#### [Work to complete]
Go from the first line to the line with "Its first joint" and return those lines verbatim, ends included. Give them as a numbered list, with blank lines left out.

#### [Supplied information]

>> START

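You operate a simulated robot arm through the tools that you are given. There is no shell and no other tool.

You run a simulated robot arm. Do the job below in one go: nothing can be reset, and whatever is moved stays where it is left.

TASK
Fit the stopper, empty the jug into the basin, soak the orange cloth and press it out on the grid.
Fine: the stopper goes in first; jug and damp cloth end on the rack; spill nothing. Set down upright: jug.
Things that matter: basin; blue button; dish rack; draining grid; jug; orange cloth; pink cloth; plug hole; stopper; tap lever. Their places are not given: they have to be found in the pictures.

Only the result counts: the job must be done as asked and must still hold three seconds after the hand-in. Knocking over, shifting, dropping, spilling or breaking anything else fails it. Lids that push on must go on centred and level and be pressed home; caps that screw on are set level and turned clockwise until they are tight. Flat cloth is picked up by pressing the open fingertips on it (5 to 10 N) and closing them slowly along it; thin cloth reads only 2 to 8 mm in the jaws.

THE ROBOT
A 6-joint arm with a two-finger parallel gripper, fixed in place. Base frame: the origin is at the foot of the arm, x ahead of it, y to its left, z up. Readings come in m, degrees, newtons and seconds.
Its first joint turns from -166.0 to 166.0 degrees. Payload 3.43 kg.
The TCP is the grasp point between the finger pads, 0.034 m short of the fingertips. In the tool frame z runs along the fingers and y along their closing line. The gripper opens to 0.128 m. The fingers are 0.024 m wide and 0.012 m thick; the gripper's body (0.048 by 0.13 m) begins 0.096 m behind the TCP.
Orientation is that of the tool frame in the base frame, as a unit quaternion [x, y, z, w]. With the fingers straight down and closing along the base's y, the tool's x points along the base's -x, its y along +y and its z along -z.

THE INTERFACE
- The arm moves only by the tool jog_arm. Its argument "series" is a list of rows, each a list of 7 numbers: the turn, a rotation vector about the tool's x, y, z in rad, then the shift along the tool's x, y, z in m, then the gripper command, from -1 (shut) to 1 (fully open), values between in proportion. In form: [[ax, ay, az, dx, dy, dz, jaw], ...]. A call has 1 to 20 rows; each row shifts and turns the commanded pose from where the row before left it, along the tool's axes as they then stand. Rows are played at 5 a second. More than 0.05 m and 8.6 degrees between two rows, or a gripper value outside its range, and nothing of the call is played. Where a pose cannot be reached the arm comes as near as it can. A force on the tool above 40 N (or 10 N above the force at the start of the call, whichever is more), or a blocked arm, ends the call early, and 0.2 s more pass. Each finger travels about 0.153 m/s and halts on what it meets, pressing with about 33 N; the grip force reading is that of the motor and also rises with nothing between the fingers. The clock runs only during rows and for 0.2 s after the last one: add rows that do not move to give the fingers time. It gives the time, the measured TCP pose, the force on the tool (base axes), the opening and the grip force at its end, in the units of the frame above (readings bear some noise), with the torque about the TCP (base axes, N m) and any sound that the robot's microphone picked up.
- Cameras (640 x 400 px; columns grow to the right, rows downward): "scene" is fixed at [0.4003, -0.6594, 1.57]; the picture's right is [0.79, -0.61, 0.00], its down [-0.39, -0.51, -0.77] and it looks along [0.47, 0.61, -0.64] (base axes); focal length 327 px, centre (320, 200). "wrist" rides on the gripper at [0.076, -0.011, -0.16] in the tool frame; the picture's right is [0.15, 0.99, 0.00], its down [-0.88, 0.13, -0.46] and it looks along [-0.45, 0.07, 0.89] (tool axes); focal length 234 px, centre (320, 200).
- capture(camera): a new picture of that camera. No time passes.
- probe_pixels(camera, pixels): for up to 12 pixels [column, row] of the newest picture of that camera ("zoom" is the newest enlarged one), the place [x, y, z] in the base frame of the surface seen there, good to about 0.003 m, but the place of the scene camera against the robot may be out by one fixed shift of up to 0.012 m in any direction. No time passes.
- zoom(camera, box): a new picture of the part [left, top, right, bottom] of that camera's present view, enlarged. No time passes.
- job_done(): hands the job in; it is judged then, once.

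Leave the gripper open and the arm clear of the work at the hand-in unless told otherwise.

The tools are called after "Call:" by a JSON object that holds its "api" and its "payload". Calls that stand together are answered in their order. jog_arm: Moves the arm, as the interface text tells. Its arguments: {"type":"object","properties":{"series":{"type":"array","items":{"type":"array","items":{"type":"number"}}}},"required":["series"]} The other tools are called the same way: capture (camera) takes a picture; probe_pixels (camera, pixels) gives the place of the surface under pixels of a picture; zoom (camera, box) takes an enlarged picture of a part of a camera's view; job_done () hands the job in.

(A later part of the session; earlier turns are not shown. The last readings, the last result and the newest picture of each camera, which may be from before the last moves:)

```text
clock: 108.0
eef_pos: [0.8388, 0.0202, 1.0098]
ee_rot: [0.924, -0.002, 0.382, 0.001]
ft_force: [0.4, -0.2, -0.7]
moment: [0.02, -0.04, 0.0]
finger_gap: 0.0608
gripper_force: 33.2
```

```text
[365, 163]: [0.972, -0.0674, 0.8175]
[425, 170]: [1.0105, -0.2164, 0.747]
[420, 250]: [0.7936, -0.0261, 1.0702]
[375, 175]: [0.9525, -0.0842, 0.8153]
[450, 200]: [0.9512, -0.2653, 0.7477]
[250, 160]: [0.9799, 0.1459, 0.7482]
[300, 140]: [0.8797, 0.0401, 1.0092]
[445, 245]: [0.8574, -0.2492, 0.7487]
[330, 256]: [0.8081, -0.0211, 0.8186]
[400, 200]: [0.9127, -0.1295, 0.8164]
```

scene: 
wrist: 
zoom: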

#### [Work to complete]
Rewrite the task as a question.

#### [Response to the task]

>> END

#### [Response to the task]
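1. You operate a simulated robot arm through the tools that you are given. There is no shell and no other tool.
2. You run a simulated robot arm. Do the job below in one go: nothing can be reset, and whatever is moved stays where it is left.
3. TASK
4. Fit the stopper, empty the jug into the basin, soak the orange cloth and press it out on the grid.
5. Fine: the stopper goes in first; jug and damp cloth end on the rack; spill nothing. Set down upright: jug.
6. Things that matter: basin; blue button; dish rack; draining grid; jug; orange cloth; pink cloth; plug hole; stopper; tap lever. Their places are not given: they have to be found in the pictures.
7. Only the result counts: the job must be done as asked and must still hold three seconds after the hand-in. Knocking over, shifting, dropping, spilling or breaking anything else fails it. Lids that push on must go on centred and level and be pressed home; caps that screw on are set level and turned clockwise until they are tight. Flat cloth is picked up by pressing the open fingertips on it (5 to 10 N) and closing them slowly along it; thin cloth reads only 2 to 8 mm in the jaws.
8. THE ROBOT
9. A 6-joint arm with a two-finger parallel gripper, fixed in place. Base frame: the origin is at the foot of the arm, x ahead of it, y to its left, z up. Readings come in m, degrees, newtons and seconds.
10. Its first joint turns from -166.0 to 166.0 degrees. Payload 3.43 kg.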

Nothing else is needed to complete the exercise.